Have you found that your patience has waned lately? As you consider your possible causes, be sure to assess how much fast food you’ve eaten lately. What does fast food have to do with impatience? This study says that it is directly related to impatience.
“Fast food represents a culture of time efficiency and instant gratification. The problem is that the goal of saving time gets activated upon exposure to fast food regardless of whether time is a relevant factor in the context.”
Those are the thoughts of study researcher Chen-Bo Zhong of the University of Toronto, Rotman School of Management. The research, which will be published in the upcoming issue of the journal Psychological Science, reveals that people who ate fast food tended to prefer time saving products, like two in one shampoo rather than shampoo and conditioner used separately. They also tended to read faster, even when there was no advantage to finishing the material earlier. What’s wrong with reading quickly? Isn’t that usually a good thing?
Zhong explains why this is a problem:
“Walking faster is time efficient when one is trying to make a meeting, but it’s a sign of impatience when one is going for a stroll in the park.”

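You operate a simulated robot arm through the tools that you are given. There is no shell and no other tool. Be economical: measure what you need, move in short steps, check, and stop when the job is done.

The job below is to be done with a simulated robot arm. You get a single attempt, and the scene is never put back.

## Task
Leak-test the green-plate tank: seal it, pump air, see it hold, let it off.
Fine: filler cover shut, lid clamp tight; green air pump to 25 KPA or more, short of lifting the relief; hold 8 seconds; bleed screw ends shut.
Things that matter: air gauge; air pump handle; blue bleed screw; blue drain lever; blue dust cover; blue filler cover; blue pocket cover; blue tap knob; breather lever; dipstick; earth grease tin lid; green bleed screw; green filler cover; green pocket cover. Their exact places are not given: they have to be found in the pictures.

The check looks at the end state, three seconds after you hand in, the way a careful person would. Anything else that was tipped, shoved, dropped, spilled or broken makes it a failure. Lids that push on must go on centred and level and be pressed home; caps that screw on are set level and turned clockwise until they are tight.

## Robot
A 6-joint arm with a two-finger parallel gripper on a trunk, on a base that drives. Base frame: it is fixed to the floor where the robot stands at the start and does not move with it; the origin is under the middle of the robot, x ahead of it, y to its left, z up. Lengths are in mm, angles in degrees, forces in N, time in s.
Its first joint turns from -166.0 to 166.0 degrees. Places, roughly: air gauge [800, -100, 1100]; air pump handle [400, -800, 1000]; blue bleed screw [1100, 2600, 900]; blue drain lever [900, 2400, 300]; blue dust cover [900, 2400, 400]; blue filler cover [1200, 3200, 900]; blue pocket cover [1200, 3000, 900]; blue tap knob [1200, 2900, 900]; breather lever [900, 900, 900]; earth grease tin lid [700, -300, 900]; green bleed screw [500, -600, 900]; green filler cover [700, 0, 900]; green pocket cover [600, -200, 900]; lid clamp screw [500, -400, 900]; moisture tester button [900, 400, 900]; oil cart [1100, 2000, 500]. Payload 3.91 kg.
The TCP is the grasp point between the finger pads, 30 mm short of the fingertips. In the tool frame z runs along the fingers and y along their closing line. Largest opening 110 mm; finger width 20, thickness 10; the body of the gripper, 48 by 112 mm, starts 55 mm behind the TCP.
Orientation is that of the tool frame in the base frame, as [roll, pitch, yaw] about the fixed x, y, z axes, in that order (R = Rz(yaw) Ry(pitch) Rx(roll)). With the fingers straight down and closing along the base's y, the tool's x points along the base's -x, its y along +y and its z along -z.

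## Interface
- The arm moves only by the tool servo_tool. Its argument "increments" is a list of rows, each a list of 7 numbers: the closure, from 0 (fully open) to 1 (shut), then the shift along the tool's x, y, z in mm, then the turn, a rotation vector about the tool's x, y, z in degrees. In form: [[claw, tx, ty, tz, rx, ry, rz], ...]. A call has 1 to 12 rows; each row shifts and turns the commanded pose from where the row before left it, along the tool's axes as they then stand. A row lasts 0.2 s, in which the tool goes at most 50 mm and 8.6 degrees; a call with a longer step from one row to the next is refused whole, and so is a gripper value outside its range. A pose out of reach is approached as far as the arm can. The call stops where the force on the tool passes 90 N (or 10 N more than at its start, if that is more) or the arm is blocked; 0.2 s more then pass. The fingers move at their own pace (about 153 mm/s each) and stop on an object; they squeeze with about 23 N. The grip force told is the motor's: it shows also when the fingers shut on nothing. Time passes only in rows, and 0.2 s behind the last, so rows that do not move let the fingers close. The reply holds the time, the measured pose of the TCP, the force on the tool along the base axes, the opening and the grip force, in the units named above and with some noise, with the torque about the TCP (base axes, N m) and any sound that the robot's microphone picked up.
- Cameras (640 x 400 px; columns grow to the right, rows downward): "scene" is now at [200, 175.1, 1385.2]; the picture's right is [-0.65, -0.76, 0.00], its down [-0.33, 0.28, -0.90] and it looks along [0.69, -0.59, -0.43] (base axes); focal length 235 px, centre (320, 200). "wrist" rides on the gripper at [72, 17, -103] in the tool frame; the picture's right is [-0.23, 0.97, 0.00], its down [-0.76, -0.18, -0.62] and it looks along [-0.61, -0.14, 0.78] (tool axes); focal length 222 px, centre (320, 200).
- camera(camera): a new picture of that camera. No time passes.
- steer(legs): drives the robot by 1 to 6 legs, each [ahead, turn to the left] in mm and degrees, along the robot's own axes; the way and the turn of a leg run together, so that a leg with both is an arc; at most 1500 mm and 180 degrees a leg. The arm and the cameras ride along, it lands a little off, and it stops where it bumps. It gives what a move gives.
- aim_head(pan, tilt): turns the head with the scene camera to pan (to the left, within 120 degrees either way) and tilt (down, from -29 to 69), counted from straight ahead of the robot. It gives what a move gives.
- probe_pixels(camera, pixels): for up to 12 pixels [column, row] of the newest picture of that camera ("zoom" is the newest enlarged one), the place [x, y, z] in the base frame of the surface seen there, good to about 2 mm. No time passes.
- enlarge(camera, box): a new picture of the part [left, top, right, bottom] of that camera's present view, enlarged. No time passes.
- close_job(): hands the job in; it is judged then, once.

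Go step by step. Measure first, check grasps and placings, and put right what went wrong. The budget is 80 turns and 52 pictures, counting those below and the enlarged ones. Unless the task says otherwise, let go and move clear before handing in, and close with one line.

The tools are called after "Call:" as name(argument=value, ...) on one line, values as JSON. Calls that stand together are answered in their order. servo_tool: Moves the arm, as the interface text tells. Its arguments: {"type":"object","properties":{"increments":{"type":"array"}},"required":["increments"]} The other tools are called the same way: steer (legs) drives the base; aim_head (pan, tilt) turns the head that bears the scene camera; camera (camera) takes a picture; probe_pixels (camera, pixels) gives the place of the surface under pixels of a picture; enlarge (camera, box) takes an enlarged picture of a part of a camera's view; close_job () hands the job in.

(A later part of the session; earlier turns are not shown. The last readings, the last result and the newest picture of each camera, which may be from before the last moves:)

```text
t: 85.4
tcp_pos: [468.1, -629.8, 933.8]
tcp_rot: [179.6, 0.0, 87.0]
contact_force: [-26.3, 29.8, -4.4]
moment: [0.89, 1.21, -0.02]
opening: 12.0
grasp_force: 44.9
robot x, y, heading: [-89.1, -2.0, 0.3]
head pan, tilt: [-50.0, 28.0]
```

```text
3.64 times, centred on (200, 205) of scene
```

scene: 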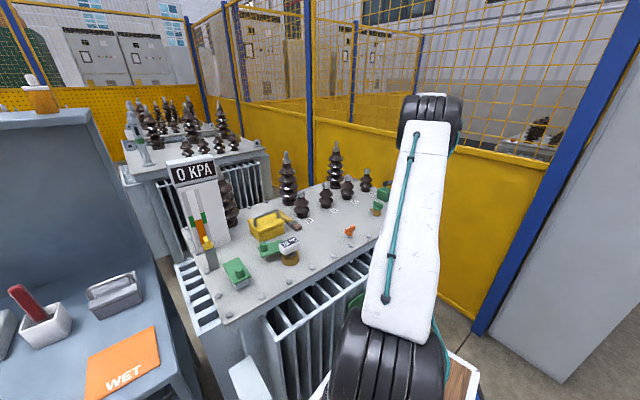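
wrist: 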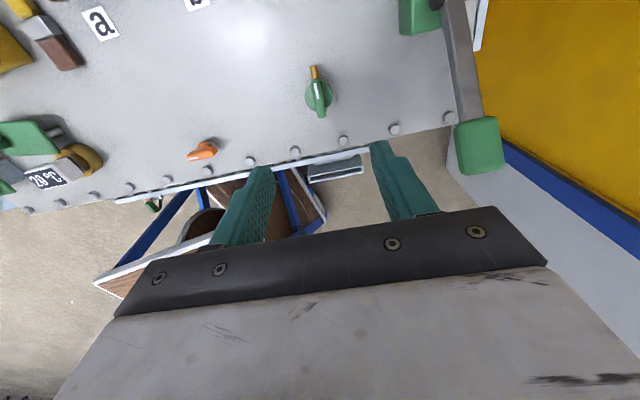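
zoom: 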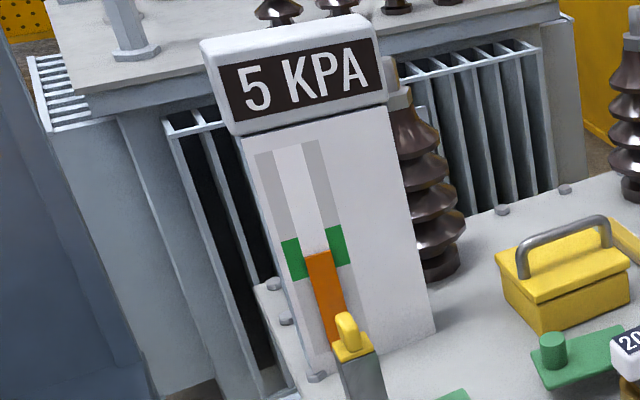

Last, they seemed to prefer immediate gratification rather than delayed rewards or saving.
A final experiment found people exposed to fast food logos exhibited greater reluctance for saving, choosing a smaller immediate payment rather than opting for a much larger delayed payment.
So, does this mean that if you eat fast food, you are going to become more impatient? Or, could it be that we eat fast food because we are already impatient? The researchers expressed their awareness of the issue of these study results in the context of a very fast paced, instant results, culture. Everything from the microwave oven to instant messaging encourages impatience.
The study raises an important point that while we (as a culture) have multiple time saving technologies, we have only become more impatient. The technologies are not actually helping us take advantage and enjoy the time we have, they only make us more hurried, even when we don’t need to be.
I recently switched phones and got a Blackberry (only because my husband and I could get them for free). We were not in the market for a smart phone. I didn’t need to have instant access to my emails and Facebook messages. But now that I have gotten accustomed to having them all at my fingertips, I can feel the “addiction” that so many talk about.
Having said that, I have to add that I don’t think everyone is susceptible. My husband has a Blackberry also, but he barely feels the need to check his voice mail messages, much less all his email. So, while the culture continues to move at a faster pace, there are those among us, thank God, who can help the rest of us slow down and maintain some perspective on time.
Is fast food the culprit? I don’t think so. It’s simply a byproduct, in more ways than one, of our increasingly fast paced culture. Maybe I’ll have a glass of wine with my homemade dinner just to buck the system tonight!